London, 11 September 1996 (RFE/RL) -- Britain says it is "very disappointed" by India's decision not to sign a treaty banning all nuclear testing that was overwhelmingly endorsed by the U.N. General Assembly last night.

A Foreign Office spokesman told a news conference in London today that, in common with most of the rest of the international community, Britain is very disappointed by India's decision to block the treaty in Geneva and not to sign the text endorsed yesterday.

He said U.N. endorsement of the treaty was "a historic achievement." The treaty requires the signature of all 44 nations with nuclear industries before it comes into force.

Meanwhile, Germany today welcomed the United Nations' overwhelming adoption of a nuclear test ban treaty, but warned that there were still important hurdles standing in the way of a complete halt to global nuclear testing.

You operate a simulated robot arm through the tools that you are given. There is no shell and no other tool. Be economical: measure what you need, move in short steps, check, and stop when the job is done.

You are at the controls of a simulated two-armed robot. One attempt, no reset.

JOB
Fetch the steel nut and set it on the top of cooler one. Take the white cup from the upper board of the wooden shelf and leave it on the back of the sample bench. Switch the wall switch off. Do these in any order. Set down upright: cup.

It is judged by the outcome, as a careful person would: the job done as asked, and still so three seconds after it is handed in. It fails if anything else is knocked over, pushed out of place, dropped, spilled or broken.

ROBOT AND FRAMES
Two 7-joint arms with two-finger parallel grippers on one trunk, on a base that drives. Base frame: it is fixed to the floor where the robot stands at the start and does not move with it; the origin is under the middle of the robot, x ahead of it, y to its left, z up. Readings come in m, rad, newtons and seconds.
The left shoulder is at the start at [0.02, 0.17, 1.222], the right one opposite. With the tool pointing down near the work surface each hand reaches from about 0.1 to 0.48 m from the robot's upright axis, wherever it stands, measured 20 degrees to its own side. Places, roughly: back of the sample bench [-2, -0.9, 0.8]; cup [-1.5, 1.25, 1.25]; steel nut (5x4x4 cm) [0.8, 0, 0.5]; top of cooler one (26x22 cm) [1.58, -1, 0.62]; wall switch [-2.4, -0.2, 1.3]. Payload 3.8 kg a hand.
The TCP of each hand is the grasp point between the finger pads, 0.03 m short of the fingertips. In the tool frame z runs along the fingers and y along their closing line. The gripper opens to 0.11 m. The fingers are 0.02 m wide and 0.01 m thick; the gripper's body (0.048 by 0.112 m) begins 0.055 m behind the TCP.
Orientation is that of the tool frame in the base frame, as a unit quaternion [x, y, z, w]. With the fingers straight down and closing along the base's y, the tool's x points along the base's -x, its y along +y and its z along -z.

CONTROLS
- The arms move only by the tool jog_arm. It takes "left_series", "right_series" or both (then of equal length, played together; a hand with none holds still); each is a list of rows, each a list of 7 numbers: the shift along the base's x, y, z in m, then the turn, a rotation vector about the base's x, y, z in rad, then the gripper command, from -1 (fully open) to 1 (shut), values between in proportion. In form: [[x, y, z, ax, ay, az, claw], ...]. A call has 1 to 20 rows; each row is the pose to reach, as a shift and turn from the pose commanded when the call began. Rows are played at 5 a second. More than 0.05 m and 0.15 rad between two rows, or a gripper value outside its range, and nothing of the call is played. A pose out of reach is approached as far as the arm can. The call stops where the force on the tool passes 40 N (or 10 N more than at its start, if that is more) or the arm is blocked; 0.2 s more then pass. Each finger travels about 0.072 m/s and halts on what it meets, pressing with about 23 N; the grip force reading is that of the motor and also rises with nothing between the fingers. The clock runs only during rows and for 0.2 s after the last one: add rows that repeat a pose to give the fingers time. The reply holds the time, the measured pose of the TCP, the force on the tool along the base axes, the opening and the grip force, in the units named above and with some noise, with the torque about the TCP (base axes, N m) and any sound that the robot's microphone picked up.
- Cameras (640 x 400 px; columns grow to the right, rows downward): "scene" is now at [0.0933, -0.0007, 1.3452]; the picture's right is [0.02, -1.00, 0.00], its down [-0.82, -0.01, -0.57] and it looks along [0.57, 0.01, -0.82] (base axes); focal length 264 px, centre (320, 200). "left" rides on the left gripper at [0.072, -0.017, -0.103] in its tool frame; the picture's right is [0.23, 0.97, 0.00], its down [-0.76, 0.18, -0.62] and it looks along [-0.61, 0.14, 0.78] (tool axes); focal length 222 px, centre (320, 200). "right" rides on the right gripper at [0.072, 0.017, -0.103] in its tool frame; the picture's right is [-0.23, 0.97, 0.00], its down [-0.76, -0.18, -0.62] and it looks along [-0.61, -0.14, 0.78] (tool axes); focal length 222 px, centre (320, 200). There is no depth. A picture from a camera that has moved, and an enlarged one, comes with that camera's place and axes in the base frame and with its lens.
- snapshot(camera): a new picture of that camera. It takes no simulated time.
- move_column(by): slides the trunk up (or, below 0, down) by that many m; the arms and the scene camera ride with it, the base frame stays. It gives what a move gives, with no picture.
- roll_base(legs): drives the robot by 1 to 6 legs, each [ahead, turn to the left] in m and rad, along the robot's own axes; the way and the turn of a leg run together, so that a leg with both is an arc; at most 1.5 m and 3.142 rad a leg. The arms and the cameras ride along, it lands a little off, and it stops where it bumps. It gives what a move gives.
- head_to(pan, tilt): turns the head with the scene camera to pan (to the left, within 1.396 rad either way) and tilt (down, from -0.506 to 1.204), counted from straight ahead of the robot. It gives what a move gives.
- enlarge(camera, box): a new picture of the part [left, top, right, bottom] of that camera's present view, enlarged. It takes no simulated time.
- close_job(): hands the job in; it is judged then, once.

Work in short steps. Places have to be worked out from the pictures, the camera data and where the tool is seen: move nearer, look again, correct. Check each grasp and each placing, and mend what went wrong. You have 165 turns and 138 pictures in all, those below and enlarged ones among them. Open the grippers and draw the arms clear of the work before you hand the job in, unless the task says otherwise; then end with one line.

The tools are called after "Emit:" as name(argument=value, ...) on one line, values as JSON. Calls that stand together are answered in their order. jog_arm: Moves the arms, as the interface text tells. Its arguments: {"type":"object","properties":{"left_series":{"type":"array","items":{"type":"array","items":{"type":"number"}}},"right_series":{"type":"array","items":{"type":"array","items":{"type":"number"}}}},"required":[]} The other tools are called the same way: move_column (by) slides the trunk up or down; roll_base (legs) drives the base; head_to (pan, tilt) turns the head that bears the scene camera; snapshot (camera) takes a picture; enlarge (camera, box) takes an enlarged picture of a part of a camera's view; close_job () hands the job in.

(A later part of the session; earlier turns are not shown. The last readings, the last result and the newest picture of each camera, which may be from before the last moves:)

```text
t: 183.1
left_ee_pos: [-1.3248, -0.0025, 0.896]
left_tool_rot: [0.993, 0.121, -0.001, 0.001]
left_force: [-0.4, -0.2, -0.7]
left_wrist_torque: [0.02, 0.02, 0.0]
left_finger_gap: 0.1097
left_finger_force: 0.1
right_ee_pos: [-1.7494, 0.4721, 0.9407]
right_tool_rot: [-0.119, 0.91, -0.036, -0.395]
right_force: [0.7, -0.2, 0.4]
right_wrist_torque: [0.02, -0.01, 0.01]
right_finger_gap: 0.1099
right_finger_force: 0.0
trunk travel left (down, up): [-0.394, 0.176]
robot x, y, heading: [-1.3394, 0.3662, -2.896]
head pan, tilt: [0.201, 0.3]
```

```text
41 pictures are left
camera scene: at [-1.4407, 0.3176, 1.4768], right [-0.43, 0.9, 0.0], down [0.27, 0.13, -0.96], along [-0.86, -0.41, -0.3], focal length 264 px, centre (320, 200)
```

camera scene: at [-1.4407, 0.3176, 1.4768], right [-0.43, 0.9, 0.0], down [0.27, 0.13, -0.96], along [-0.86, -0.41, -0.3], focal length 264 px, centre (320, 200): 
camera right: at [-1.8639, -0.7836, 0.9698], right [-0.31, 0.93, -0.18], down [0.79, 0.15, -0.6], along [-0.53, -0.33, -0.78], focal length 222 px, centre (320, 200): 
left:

Foreign Minister Klaus Kinkel said last night's vote in the General Assembly was an "historic breakthrough on the road to a complete test ban." He added "We may not be able to put the genie of the atom back into the bottle, but we have at least tamed it."

And French President Jacques Chirac today said the UN vote would finally allow the world "to turn the page on the nuclear arms race."

Most nations endorsed the treaty in New York, but India was the sole undeclared nuclear state to oppose the treaty, effectively blocking its coming into effect.

Indian Foreign minister Inder Kumar Gujral today called the treaty a worthless "charade" and a deliberate attempt to deceive the world because it still allows the five declared nuclear powers -- the United States, Russia, China, Britain and France -- to continue laboratory testing. India also is worried about China's nuclear capability and that of its rival neighbor, Pakistan. India, reported to be one of three "threshold states" with a nuclear weapons capability, said it would not sign because "countries around us continue their weapons programmes either openly or clandestinely."

Both the United States and France have said they believe a way can be found to have India's security concerns met, so enabling India to sign on to the treaty.